Characters oppose each other: the passionate beliefs of one run counter to those of the others. So, for example, Nora was protesting the war while Mark was fighting it; Clara was devastated by Marilyn Monroe's death and couldn't care less about the Kennedy assassination, while Wanda had not yet recovered from Kennedy's death and hardly even knew who Marilyn was.
Despite all this, the play was still enjoyable. Wanda was full of interesting little tidbits about Kennedy (James Bond was not popular until Kennedy mentioned that he liked reading him), as well as representing the many Americans who never quite got over the assassination.
Rona's hippie's perspective of the 60s rang true.
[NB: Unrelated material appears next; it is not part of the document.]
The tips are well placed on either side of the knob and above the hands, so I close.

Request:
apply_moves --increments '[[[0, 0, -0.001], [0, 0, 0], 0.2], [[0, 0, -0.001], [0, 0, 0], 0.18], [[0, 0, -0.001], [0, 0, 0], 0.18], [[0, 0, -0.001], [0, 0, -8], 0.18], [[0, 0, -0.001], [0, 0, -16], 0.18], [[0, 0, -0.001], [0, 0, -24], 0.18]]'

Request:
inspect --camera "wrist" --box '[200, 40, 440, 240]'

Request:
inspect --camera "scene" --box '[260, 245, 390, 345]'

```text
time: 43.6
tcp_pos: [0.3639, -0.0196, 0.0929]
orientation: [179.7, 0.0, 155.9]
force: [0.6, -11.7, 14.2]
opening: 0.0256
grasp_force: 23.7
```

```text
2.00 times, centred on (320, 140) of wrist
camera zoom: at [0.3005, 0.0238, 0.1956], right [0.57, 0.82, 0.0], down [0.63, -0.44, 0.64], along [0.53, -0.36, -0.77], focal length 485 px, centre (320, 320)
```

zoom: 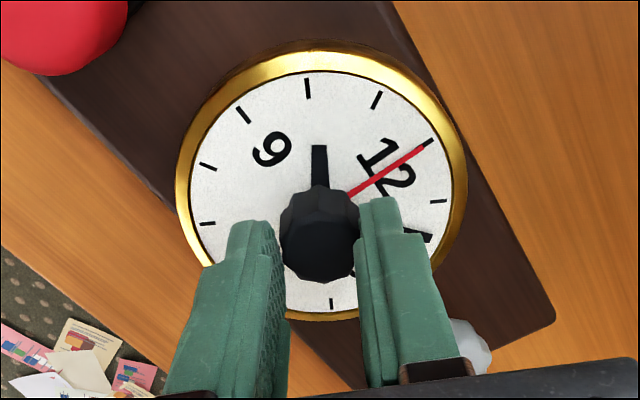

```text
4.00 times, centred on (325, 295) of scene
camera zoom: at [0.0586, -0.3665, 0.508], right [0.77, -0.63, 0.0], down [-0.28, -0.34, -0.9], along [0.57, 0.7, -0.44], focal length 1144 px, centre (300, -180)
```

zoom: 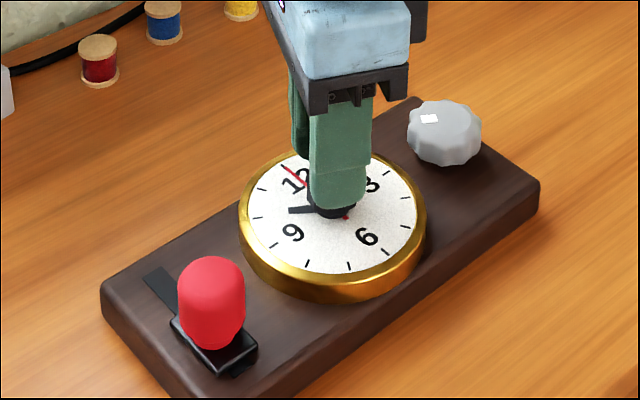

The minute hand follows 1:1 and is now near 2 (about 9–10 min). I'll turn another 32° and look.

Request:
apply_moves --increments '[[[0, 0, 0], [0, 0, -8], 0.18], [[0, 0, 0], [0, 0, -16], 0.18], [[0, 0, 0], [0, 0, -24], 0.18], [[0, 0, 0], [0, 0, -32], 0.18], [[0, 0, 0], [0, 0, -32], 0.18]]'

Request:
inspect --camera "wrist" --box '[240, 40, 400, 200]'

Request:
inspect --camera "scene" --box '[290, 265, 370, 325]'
We saw her protesting the war along with everyone else, later pushing speed at the same time she was working in a rehabilitation clinic, and finally despairing at the apathy of the youth of her day.
And finally, Clara, with her soft voice, puckered lips, and lavishly dressed figure, was always a pleasure to listen to as she rambled about her swapping sex for favors, and how "just terrible things were after Marilyn died."
Considering the writing the actors had to work with, and how hard it is to deliver only monologues, the acting was quite good. Of particular note were Tom Wethern '90 and Derek Clark '90 who quite often managed to really draw the audience into their characters' twisted minds. Alix Florio W '92, playing the part of Clara, seemed exceptionally comfortable in her role. At times, in fact, she seemed so comfortable that it was as if she was just saying whatever came to mind.
Showing how lonely each of the characters are by having them all in a bar together, but speaking into the ether rather than to each other, was an admirable idea. But it's unfortunately tough to give flow or momentum to a play constructed of monologues, and in this case, there were long stretches of monotony. Although the actors did their best to help the script, the shallow writing did not allow much success.